Por otro lado, el profesor tampoco puede hacer mucho si el alumno no lo respeta, no quiere escucharlo. Y el respeto que el alumno sienta por el profesor está directamente conectado con el lugar que tiene el profesor en la sociedad: el profesor sólo puede actuar representando a la sociedad. Si no tiene el apoyo de ésta —lo que incluye a los padres y a todo el entorno—, le queda escaso margen de acción. El profesor no es una pieza aislada en la sociedad, muy por el contrario.
-Vivimos tiempos de igualitarismo. ¿Cómo se ejerce la autoridad en la sala de clases?
–Esta es una de las principales aporías democráticas: queremos más y más igualdad, pero esa igualdad tiene condiciones que requieren autoridad. Una de ellas es la educación. La escuela pública tradicional chilena (que, en todo caso, tenía sus propias dificultades) lograba resolver esa tensión: era meritocrática, era vehículo de movilidad social, producía mayor igualdad, pero nadie dudaba que dentro del aula el ejercicio de la autoridad era imprescindible. Necesitamos re-crear, a nuestro modo, esas condiciones.
-La falta de autoridad se expresa también en la funa a Sergio Micco, profesor de la U. de Chile, por estudiantes de derecho de la misma casa de estudios. No hubo repudio inmediato. ¿Los adultos en ciertos casos se vuelven cómplices de una rebeldía mal entendida?
–Y recuerda la polémica en torno al jarro de agua y la ministra Jiménez. Uno de los fenómenos más llamativos de nuestra situación educativa, por llamarla de alguna manera, se manifiesta en este hecho: los adultos temen ejercer su papel de adultos. No hay nada más natural en la vida que el choque generacional, que forma parte de la experiencia humana desde tiempos inmemoriales.

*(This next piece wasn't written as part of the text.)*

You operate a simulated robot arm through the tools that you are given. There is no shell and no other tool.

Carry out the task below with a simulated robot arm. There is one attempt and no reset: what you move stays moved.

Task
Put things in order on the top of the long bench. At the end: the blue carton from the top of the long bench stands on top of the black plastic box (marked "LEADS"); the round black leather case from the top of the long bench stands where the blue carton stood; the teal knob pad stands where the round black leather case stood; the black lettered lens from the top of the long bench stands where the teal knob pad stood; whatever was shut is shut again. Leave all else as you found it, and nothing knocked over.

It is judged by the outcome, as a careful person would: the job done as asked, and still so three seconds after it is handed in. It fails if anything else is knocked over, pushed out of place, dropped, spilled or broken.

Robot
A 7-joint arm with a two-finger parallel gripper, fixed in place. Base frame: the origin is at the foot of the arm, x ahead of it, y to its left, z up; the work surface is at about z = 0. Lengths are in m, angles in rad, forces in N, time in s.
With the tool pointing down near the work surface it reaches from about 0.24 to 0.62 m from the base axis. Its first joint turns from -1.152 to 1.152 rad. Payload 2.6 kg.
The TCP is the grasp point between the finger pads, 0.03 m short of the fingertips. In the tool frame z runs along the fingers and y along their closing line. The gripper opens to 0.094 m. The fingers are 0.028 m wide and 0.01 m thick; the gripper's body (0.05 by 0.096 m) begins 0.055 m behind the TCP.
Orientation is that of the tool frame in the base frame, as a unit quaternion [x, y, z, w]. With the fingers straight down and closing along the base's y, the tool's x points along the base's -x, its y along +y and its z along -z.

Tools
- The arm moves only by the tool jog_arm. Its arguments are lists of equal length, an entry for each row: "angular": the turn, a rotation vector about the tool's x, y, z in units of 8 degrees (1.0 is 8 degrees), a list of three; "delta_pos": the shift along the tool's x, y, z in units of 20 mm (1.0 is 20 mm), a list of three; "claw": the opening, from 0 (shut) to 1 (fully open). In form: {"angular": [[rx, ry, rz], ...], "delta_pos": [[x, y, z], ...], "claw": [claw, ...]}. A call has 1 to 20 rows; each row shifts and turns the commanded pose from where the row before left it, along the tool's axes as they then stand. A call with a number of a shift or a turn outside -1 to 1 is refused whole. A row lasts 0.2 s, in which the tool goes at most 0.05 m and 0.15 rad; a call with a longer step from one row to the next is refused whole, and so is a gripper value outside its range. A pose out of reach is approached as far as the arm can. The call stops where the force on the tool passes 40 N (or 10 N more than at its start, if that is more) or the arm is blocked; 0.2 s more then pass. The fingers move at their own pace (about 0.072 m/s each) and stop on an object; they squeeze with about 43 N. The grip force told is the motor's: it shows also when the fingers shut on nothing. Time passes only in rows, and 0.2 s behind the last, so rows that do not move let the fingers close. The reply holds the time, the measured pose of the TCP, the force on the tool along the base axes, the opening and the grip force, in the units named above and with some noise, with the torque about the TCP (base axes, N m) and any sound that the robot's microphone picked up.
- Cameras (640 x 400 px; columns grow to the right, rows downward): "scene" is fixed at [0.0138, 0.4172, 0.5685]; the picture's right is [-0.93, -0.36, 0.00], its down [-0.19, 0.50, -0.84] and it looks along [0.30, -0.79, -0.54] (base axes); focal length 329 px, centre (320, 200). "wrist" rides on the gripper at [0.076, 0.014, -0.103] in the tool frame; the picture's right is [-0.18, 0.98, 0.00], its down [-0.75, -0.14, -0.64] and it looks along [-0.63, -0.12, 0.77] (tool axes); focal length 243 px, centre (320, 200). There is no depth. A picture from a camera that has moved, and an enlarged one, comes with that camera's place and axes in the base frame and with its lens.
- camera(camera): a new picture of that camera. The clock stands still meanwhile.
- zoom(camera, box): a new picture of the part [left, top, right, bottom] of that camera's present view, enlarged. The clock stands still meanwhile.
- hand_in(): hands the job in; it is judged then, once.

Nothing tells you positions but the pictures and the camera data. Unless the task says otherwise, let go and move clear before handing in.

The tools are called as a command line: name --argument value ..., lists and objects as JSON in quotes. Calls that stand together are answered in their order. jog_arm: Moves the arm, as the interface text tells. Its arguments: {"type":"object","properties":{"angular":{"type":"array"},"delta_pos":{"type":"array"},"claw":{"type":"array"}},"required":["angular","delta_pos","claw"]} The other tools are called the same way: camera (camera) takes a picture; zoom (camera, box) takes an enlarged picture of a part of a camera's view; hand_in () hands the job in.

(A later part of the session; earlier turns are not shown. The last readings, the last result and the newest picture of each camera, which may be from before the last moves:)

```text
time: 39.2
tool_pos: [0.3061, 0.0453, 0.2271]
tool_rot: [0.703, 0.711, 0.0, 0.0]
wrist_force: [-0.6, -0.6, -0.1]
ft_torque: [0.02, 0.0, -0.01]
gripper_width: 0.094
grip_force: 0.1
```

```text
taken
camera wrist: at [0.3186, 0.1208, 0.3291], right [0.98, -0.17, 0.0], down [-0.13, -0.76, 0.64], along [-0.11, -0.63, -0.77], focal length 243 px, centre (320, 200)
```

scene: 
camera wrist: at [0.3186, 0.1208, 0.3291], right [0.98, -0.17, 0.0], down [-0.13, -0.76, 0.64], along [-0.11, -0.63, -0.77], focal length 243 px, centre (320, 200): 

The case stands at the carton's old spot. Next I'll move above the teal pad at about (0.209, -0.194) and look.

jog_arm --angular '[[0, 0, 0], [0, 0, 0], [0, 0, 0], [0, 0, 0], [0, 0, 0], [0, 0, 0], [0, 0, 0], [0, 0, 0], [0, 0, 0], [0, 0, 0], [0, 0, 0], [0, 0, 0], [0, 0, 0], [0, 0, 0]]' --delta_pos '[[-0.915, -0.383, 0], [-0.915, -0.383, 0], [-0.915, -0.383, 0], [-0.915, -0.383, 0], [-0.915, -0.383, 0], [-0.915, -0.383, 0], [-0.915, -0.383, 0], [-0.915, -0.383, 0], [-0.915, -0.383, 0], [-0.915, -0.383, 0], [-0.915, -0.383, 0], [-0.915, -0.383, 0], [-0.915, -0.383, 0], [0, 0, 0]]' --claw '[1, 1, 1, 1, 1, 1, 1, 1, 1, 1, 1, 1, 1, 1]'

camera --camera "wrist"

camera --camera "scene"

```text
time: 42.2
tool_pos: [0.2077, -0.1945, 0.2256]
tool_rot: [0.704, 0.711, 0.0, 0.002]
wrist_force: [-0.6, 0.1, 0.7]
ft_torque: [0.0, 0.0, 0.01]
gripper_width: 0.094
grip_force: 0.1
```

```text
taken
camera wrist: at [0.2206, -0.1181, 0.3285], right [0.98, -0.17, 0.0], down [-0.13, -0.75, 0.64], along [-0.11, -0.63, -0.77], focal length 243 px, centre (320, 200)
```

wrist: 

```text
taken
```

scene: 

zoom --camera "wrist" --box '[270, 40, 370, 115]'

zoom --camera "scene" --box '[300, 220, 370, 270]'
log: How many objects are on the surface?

Como recuerda una y otra vez Hannah Arendt, cada generación viene a renovar el mundo, y eso produce tensiones que constituyen la existencia. Sin embargo, los adultos han renunciado a hacerse cargo del mundo, y han optado por adular a los más jóvenes, faltando a sus deberes. Este es el motivo por el cual Gabriel Boric es presidente de Chile, y que explica buena parte de nuestro presente.
-En 2015 la presidenta Bachelet inauguró con grandes expectativas la Universidad de Aysén. Sin embargo enfrenta duros cuestionamientos: tiene 600 estudiantes y no se financia. La ex rectora María Teresa Marshal dijo que “llegó mucha gente afín a RD”. ¿Qué expresa esta crisis?
–Es la crisis de una verborrea grandilocuente que nunca se da los medios para alcanzar sus objetivos. Era romántico el objetivo de tener una universidad en una zona extrema, y yo podría compartirlo en abstracto, pero eso supone un diseño institucional robusto, que contemple etapas, objetivos intermedios, personas responsables y, en fin, trabajo profesional. Nada de eso ocurrió y terminó convertido en una instancia más de captura política. A este ritmo, tardaremos mil años en tener un estado de bienestar.
-Según PISA, Chile sigue liderando en Latinoamérica, pero está estancado hace una década y las mujeres han bajado muchísimo su desempeño. Los niveles altos de lectura y matemáticas no pasan del 2% o 0,5%. ¿Por qué los chilenos no saben leer?
–La respuesta es simple y terrible a la vez: porque no les enseñamos, porque dejamos de creer en la enseñanza, porque esperamos de la educación grandes cosas pero no cumplimos en las más mínimas. En todo caso, si uno quisiera ser optimista, podríamos ver aquí un motivo épico de recuperación, de causa nacional: deberíamos movilizarnos todo para lograr que nuestros niños aprendan lo más elemental. Pero quizás sea mucho pedir.
-La Educación Cívica es clave, según varios autores, y en Chile dejó de ser una asignatua independiente en 1988. ¿Quizá este déficit explica el deterioro de algunos liceos emblamáticos y la violencia que se ha incrustado en establecimientos como el Instituto Nacional?
-La asignatura de Educación Cívica no puede nada por sí sola. Mis mejores profesores de educación cívica no eran profesores de ese ramo, eran profesores de otras materias que transmitían en su enseñanza y en su vida cotidiana las reglas de la vida social.
Somos todos profesores de Educación Cívica, en cada una de nuestras acciones cotidianas. No esperemos que un profesor de una hora a la semana pueda rehacer todo lo que hemos deshecho durante décadas: no es un superhéroe. Lo que ocurre en los liceos emblemáticos es fiel reflejo de un problema más profundo: hace mucho tiempo que en esos lugares dejó de haber educación, y se transformaron en otra cosa. Es imposible trabajar en ese ambiente y en esas condiciones, y menos aún en tareas docentes.